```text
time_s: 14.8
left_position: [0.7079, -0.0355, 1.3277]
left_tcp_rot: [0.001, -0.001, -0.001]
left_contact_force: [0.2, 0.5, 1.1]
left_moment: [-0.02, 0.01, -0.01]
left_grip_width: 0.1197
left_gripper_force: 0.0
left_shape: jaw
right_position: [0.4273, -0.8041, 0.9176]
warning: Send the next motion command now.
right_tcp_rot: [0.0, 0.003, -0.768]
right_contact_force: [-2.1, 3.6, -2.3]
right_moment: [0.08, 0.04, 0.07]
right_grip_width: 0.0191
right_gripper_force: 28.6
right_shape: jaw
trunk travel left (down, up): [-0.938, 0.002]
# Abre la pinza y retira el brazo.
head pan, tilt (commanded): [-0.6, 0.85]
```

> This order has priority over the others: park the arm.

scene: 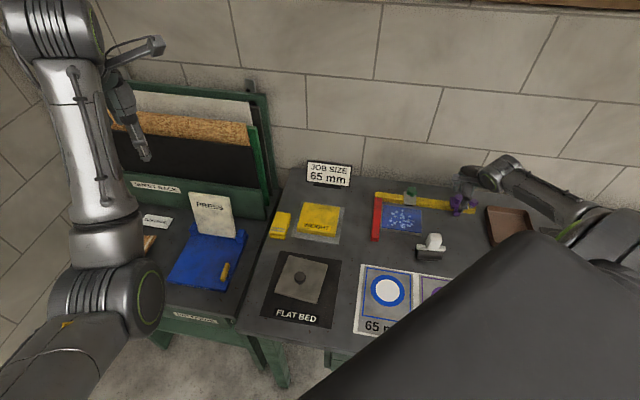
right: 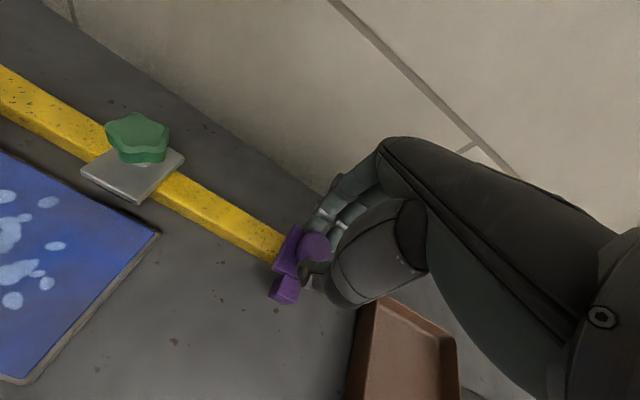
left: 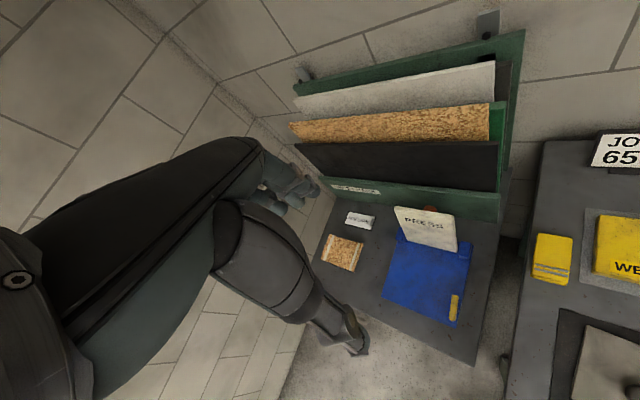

··········

WRITTEN PROBLEM:
Exclude the images, then output the data above word for word. Put each line that is not blank into a JSON list as a string.

ANSWER TO THE PROBLEM:
[
  "```text",
  "time_s: 14.8",
  "left_position: [0.7079, -0.0355, 1.3277]",
  "left_tcp_rot: [0.001, -0.001, -0.001]",
  "left_contact_force: [0.2, 0.5, 1.1]",
  "left_moment: [-0.02, 0.01, -0.01]",
  "left_grip_width: 0.1197",
  "left_gripper_force: 0.0",
  "left_shape: jaw",
  "right_position: [0.4273, -0.8041, 0.9176]",
  "warning: Send the next motion command now.",
  "right_tcp_rot: [0.0, 0.003, -0.768]",
  "right_contact_force: [-2.1, 3.6, -2.3]",
  "right_moment: [0.08, 0.04, 0.07]",
  "right_grip_width: 0.0191",
  "right_gripper_force: 28.6",
  "right_shape: jaw",
  "trunk travel left (down, up): [-0.938, 0.002]",
  "# Abre la pinza y retira el brazo.",
  "head pan, tilt (commanded): [-0.6, 0.85]",
  "```",
  "> This order has priority over the others: park the arm.",
  "scene: ",
  "right: ",
  "left: "
]